>> Start GIVEN TEXT
Tentunya hal ini tidak dapat dilakukan dengan semena-mena tanpa memperhatikan pendapat para ahli ilmu khususnya mereka yang menggeluti bidang ini. Berikut ini sekilas penjelasannya.
Pendapat dengan jumlah 11 rakaat mendasarkan pendapatnya kepada:
1.      Hadits yang diriwayatkan dari Abu Salamah bin Abdurrahman. Beliau –Abu Salamah- bertanya pada ‘Aisyah Ra. tentang sifat shalat pada bulan Ramadhan, beliau –'Aisyah- menjawab:
مَاكَانَ يَزِيْدُ فِيْ رَمَضَانَ وَلاَ فِيْ غَيْرِهِ عَلَى إِحدَى عَشْرَةَ رَكْعَةً  ...
“Tidaklah Rasulullah Saw. melebihkan (jumlah rakaat) pada bulan Ramadhan dan tidak pula pada selain bulan Ramadhan lebih dari 11 rakaat.” (HR. Bukhari)
‘Aisyah Ra. dalam hadits di atas mengisahkan tentang jumlah rakaat shalat malam Rasulullah Saw. yang telah beliau saksikan sendiri yaitu 11 rakaat, baik di bulan Ramadhan atau bulan lainnya. Tentunya beliaulah yang paling mengetahui tentang keadaan Nabi Saw. di malam hari dari lainnya karena memang beliau adalah istri Rasulullah Saw.

2. Dari Saayib bin Yazid Ra. beliau berkata:
أَمَرَ عُمَرُ بْنُ الْخَطَّابِ أُبَيَّ بْنَ كَعْبٍ وَتَمِيْمًا الدَّارِيَّ أَنْ يَقُوْمَا لِلنَّاسِ بِإِحْدَى عَشْرَةَ رَكْعَةً
“Umar bin Al-Khaththab Ra. memerintahkan pada Ubai bin Ka’b dan Tamim Ad-Dari untuk memimpin shalat berjamaah sebanyak 11 rakaat.” (HR. Imam Malik).
Pemahaman kita terhadap hadits di atas adalah bahwa nash ini merupakan nash yang jelas dan perintah dari ‘Umar Ra. dan (perintah itu) sesuai dengannya Ra. karena beliau termasuk manusia yang paling bersemangat dalam berpegang teguh dengan As-Sunnah, apabila Rasulullah Saw. tidak melebihkan dari 11 rakaat maka sesungguhnya kami berkeyakinan bahwa ‘Umar Ra. akan berpegang teguh dengan jumlah ini (yaitu 11 rakaat).” Demikian dikatakan Asy-Syaikh Muhammad Al-‘Utsaimin rahimahullah dalam kitabnya Asy-Syarhul Mumti’.
>> End GIVEN TEXT
**GIVEN TASK 1**
Repeat the span of the given text whose first words are "Pendapat dengan jumlah" and whose last words are "عَشْرَةَ رَكْعَةً  ...".
>> Start DATA EXTRACT
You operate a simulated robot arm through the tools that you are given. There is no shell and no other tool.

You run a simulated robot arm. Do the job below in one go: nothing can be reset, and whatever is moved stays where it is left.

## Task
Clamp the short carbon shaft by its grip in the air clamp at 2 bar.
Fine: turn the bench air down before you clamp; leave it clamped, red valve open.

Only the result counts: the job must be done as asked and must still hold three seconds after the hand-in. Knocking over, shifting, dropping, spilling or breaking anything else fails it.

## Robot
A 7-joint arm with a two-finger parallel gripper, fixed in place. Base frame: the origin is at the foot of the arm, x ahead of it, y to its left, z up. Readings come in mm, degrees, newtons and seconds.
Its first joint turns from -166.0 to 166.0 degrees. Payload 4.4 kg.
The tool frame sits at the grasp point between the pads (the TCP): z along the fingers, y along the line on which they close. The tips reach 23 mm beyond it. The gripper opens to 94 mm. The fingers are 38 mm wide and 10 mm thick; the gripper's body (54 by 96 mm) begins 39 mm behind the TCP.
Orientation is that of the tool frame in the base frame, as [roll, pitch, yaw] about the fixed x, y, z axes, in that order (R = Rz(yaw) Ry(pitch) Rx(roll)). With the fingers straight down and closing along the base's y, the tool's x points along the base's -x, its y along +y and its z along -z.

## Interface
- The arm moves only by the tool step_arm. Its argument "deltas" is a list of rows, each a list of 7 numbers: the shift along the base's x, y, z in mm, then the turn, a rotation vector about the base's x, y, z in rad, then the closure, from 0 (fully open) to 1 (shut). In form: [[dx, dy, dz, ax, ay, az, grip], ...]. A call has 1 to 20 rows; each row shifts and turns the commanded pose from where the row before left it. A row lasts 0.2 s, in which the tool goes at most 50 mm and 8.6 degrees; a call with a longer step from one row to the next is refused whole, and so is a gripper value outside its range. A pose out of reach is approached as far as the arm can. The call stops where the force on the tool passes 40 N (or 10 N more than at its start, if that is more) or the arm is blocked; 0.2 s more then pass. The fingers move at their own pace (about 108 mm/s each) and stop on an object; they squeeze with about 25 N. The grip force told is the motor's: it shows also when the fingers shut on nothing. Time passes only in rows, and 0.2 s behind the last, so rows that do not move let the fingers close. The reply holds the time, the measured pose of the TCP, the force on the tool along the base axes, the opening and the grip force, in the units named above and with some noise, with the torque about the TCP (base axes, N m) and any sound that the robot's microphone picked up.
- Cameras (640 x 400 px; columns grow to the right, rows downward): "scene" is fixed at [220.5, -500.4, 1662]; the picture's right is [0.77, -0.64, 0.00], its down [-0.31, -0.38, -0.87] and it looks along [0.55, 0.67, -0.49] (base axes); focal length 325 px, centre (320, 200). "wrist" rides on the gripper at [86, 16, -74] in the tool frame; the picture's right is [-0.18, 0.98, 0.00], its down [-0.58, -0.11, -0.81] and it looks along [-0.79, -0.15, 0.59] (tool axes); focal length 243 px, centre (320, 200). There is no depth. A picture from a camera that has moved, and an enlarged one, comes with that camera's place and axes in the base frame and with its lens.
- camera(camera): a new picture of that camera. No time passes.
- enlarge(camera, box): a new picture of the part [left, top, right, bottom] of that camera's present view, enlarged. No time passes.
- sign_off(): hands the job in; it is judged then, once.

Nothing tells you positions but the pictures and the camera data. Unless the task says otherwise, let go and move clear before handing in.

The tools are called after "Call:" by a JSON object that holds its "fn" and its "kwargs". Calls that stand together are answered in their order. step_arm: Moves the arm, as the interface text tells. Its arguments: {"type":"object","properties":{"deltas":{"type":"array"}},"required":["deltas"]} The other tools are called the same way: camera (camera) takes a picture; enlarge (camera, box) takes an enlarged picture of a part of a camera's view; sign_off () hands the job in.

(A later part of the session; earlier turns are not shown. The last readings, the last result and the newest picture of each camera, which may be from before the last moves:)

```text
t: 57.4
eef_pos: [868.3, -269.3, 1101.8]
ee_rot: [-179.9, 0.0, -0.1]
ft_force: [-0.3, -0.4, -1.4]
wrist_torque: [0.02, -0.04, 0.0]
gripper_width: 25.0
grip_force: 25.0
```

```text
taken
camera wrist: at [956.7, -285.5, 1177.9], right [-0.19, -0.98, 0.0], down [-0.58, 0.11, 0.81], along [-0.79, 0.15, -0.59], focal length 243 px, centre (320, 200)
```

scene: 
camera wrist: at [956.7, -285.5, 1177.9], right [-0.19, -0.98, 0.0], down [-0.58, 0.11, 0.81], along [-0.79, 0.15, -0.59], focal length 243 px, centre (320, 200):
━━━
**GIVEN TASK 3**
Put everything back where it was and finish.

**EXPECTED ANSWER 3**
>> End DATA EXTRACT
**GIVEN TASK 2**
Can you repeat, word for word, every line above from the one containing "The tool frame sits" down to the one containing "## Interface", including both?

**EXPECTED ANSWER 1**
Pendapat dengan jumlah 11 rakaat mendasarkan pendapatnya kepada:
1.      Hadits yang diriwayatkan dari Abu Salamah bin Abdurrahman. Beliau –Abu Salamah- bertanya pada ‘Aisyah Ra. tentang sifat shalat pada bulan Ramadhan, beliau –'Aisyah- menjawab:
مَاكَانَ يَزِيْدُ فِيْ رَمَضَانَ وَلاَ فِيْ غَيْرِهِ عَلَى إِحدَى عَشْرَةَ رَكْعَةً  ...

**EXPECTED ANSWER 2**
The tool frame sits at the grasp point between the pads (the TCP): z along the fingers, y along the line on which they close. The tips reach 23 mm beyond it. The gripper opens to 94 mm. The fingers are 38 mm wide and 10 mm thick; the gripper's body (54 by 96 mm) begins 39 mm behind the TCP.
Orientation is that of the tool frame in the base frame, as [roll, pitch, yaw] about the fixed x, y, z axes, in that order (R = Rz(yaw) Ry(pitch) Rx(roll)). With the fingers straight down and closing along the base's y, the tool's x points along the base's -x, its y along +y and its z along -z.

## Interface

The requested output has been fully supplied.